Le Commissaire Khady FALL s’est encore illustrée par d’autres actes de violence et de torture contre les manifestants et activistes, notamment contre Abdou Karim Gueye, activiste et leader de Nittu Deug, un mouvement citoyen de lutte contre l’injustice. En effet, le 16 aout 2022, Abdou Karim Gueye, venu manifester sa solidarité envers les travailleurs de l’hôpital public Aristide le Dantec a été arrêté sans motif sur ordre du Commissaire Khady FALL alors présente sur les lieux. Arrivé au commissariat, Abdou Karim Gueye révèle avoir été sauvagement torturé et blessé par les hommes du Commissaire Khady FALL.
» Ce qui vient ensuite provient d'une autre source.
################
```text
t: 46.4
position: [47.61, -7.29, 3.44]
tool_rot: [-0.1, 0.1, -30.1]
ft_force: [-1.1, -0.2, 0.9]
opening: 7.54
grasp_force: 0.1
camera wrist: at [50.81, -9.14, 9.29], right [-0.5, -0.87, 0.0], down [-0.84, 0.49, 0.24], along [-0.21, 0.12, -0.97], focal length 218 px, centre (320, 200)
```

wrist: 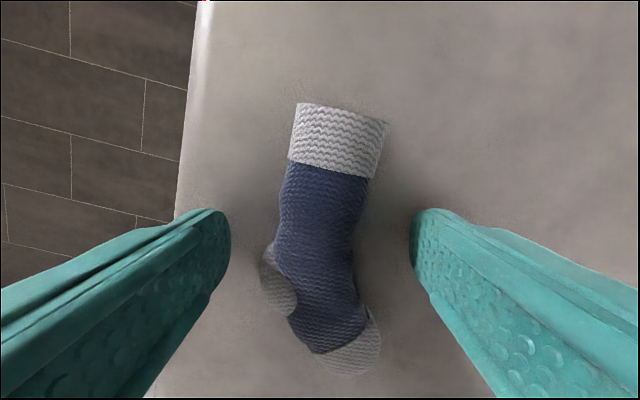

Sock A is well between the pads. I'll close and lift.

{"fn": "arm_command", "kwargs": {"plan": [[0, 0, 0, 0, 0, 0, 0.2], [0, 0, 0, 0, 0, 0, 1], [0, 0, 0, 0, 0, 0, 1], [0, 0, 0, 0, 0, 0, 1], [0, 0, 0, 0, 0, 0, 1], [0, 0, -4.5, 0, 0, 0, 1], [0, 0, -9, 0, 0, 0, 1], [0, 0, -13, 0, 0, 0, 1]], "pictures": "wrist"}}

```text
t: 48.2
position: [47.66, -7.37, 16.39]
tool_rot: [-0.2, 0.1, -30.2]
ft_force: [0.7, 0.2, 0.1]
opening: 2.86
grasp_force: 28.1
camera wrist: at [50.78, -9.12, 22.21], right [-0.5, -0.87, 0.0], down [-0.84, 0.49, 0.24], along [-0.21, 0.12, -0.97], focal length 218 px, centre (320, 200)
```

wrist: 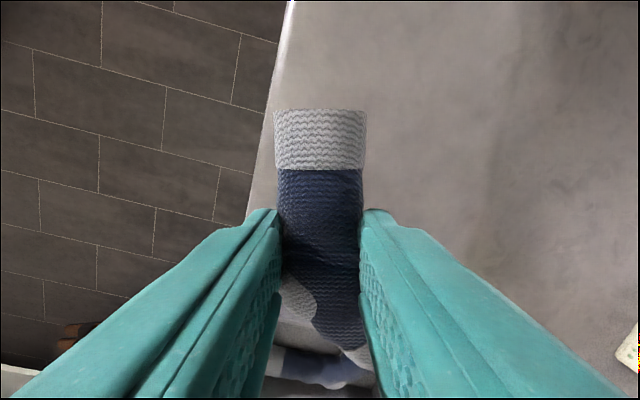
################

Mme la Représentante et Cheffe de mission,
En tant que victime directe du Commissaire Khady FALL, en tant qu’élu du peuple sénégalais, mais aussi en tant que citoyen engagé envers les principes des droits de l’homme et de la justice, je suis profondément préoccupé par les implications graves que la nomination du Commissaire Khady Fall pourrait avoir sur la MONUSCO et sur les populations locales.
La nomination d’une personne ayant des antécédents de torture pour servir dans une mission de maintien de la paix est non seulement contraire aux valeurs fondamentales des Nations Unies, mais elle risque également de compromettre sérieusement la confiance et la coopération des populations locales. La nomination du Commissaire Khady à la MONUSCO voudrait aussi dire que l’exécution d’ordres manifestement illégaux et la violence physique systématique contre des civils est le moyen le plus rapide pour un policier sénégalais avoir une promotion au Nations unies. La MONUSCO doit refuser d’être un moyen promotion et d’ascension professionnelle pour les agents des forces de sécurité qui agressent et torturent des civils.
Nommer le Commissaire Khady FALL pour participer à la MONUSCO sans tenir compte des actes de torture et entre autres traitements inhumains et dégradants dont elle s’est rendue responsable, cela est non seulement contraire aux principes fondamentaux des Nations Unies en matière de droits de l’homme, mais cela compromet également la crédibilité et l’efficacité de la mission elle-même. La torture est une violation grave des droits de l’homme et son utilisation par des agents de maintien de l’ordre est incompatible avec les valeurs et les objectifs de l’ONU.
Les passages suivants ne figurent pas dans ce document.